Here’s the reason why ending the F-22 production at 187 airframes was stupid- buying airplanes is the just about the cheapest part of the procurement process. And, the more you build, they cheaper they become. First, there’s the obvious benefit of economy of scale. Second, the longer a production line stays open, the greater the learning curve. Lockheed Martin actually learns to build jets faster and cheaper. Finally, it only makes sense to spread the development cost across a greater number of airframes. The Air Force recently laid out a memo saying what they’d like to see in an F-22 replacement. Do we really want to start spending another $25 billion on development costs (or, likely, much more) to replace a jet that has no peer in the world? What the Air Force needs, right now, is numbers.  Building a proven design in quantity makes sense. Gates screwed up. It’s as simple as that.
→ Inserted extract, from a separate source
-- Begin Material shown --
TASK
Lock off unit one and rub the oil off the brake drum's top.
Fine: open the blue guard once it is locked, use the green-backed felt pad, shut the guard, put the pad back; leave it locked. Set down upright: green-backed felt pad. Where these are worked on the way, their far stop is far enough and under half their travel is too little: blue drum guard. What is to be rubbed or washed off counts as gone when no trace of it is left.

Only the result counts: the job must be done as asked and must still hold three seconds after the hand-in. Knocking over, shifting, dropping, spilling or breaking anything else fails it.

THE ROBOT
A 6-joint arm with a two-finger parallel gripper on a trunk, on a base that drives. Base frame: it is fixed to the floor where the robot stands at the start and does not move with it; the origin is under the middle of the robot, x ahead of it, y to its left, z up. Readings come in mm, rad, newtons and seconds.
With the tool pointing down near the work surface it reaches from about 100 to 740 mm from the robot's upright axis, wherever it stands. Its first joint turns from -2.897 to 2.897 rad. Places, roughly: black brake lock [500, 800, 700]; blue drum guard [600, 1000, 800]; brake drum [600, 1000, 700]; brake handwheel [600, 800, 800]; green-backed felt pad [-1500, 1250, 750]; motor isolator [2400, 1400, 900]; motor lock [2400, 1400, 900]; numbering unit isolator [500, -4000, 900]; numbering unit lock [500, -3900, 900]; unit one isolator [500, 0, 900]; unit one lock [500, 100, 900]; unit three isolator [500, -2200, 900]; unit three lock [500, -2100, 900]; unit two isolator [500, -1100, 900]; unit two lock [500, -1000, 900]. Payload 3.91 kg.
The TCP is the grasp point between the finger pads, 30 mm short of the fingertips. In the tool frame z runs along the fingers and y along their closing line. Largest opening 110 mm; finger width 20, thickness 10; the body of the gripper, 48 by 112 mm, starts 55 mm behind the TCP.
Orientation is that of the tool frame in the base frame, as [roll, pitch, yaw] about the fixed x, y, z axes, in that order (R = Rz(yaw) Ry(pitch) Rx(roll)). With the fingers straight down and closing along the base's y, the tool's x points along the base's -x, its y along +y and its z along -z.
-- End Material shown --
Thanks to War News Updates

7 thoughts on “Is the Air Force lobbying for more F-22s?”

  1. *Hey, wait a minute!* You’re using ‘common sense’, that’s not fair! It may not be fair, but it’s wise. My Dad would often roughly translate Voltair, “Common sense is not all that common.” When my Dad wanted to drive his kids crazy, not a long trip, he would always answer our questions with a, “But what if”, type comment. There would always be additional variables to muddy the water. Dad was literally a genius, IQ in the top of the top 1%. My Dad lived his whole life before the time of the home computer, early part of the 20th century. Yes, he could have been an academic, but chose to be a tradesman, he loved to work with steel as a machinist.

    SECDEF and my Dad meet just to talk about the wisdom of the approach to the F-35. Dad would first say, “Sir, are you looking for high technology, low technology or appropriate technology?”
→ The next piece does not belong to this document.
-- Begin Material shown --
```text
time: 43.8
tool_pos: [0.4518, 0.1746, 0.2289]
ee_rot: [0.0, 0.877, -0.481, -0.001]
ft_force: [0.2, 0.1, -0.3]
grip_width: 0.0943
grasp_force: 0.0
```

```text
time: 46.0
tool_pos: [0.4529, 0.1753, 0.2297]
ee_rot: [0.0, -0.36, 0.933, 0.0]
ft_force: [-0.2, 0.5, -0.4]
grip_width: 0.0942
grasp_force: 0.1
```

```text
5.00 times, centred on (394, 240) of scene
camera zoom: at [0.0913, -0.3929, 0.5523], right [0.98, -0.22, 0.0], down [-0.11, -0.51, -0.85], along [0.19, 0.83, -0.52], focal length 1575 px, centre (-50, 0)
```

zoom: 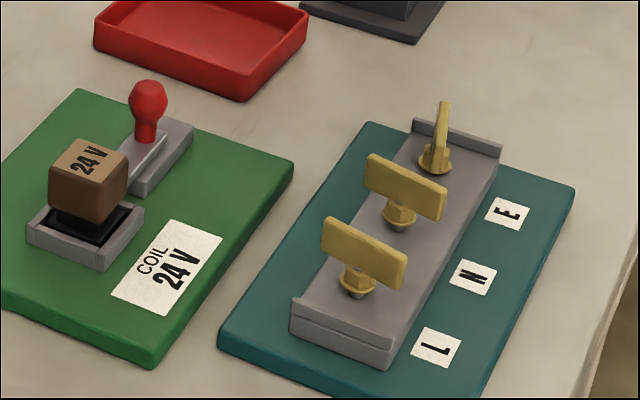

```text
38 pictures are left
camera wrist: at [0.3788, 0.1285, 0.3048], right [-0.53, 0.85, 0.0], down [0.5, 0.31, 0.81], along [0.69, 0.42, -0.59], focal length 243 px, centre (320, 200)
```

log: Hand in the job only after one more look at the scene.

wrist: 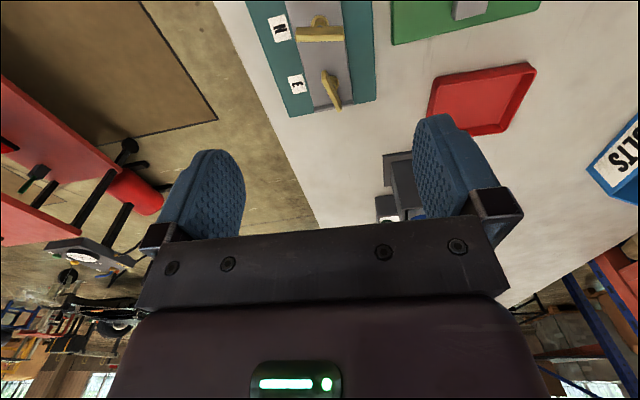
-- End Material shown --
    Grumpy: “Appropriate technology includes new versions of legacy technology in a platform strategy.” The F-22 is on time, let it have its time in the limelight. The F-35 is like a wine before its time and you’re going to open the bottle. By the way, we should be tracking the money spent on weapons and see who actually gets it. We’ve spent an awful lot of airframe flight time, since Desert Storm I. Question, will UAV/UCAV’s, fill the gap as we retire aircraft? This is the *big* question.

  2. I think eventually the F-35A will make a good replacement for the F-16. What it won’t do is replace the F-22 in the Air Superiority role. And there’s just no way the US can generate enough sorties with 187 airframes to meet the needs for coverage in any near peer scenario.

    And no, no UAV/UCAV will be anywhere near ready to fulfill the air superiority role for decades.

  3. Brad, I have serious doubts the 35 will be a good replecement for the 16. The 35 is only believed to be passable in an air to air role. The F-16 is better than passable. Within its envelope it is an excellent A2A platform.

    We’ll have to wait to see how things actually shake out, but the intial judgments on the JSF are not good, and the cost is utterly unacceptable unless it wildly outstrips anything we have now.

    As an aside. I flew to Albuquerque Monday and spent 3 hours next to a retired A-10 driver. He said he would have reacted violently to a proposal to transfer the Hogs to the Army. He hedge a lot on the AF attitude towards the Hog, however. We certainly agreed, totally, I might add, that Gates was quite stupid to end F-22 production.

    Interestingly, he was of the opnion that the AF would eventually be forced to train Warrant Officer pilots. I thought the AF was stupid to end the Warrant ranks back in ’59. They did it for social reasons, which is the poorest reason of all.

  4. To both Brad and QM: Why the “UAV/UCAV” comment? Many people have the idea, this will be here and functional, within the next 5-10 years, at the most. I believe the more realistic expectation is more than a 100 years from now. I’ll be glad, if you prove me wrong.

    This whole F-22/F-35 debate is much like the old F-16/F-15 debate. Everybody had the idea F-15, with all of its options, was the way to go. But many places still went ahead with the F-16 and are still flying. On top of that debate, you put another layer, the stealth debate. By the way, how much of that stealth aircraft still flying? Where do we file all of these lessons, for a “Lessons Learned” folder?

    One last point, SECDEF, Gates is leaving, he should have kept his mouth shut on this issue.

  5. Yeah, it’s like the F-15/F-16 debate (small #s of high capability and large #s of acceptable multi-role capability), except it’s not really.

    The Navy is buying the F-35 and its legs are too short to even get inside modern anti-ship missile ranges. Plus it’s a major dog in the air and it can’t carry much of anything, unless you put external stores on and then it loses its stealth. F-35 is a repeat of the F-111 fiasco, when McNamara tried to make all the services buy one airplane. The Marines don’t need vertical landing (try logistical support when your airplanes are dispersed all over the countryside). The Marines have never used the Harrier that way and will never use the F-35 STOVL that way. The whole program is a stupid boondoggle, but DoD loves it because they sold it to a bunch of allies.

    Bottom line: Yeah it’s mind-numbingly dumb to stop buying a great airplane after you’ve spent all the development costs. That’s why the B-2 was $2 billion (that’s with a B) per airplane.

  6. Did I read that correctly? “The Air Force recently laid out a memo saying what they’d like to see in an F-22 replacement.”
    Really. You know that air craft that kicks ass in every category, exceeds expectations, is without peer in air superiority across the globe and the one that had already gone through production and would be ready to spool up further production should the word be given? You know the one? Yeah, how about a replacement to that.

    1. Yeah, I was just too lazy to dig up a link, but they really are putting out industry feelers on the F-22 program.

      Of course, the ATF, which eventually became the F-22 started right about the time the F-15 hit the ramp.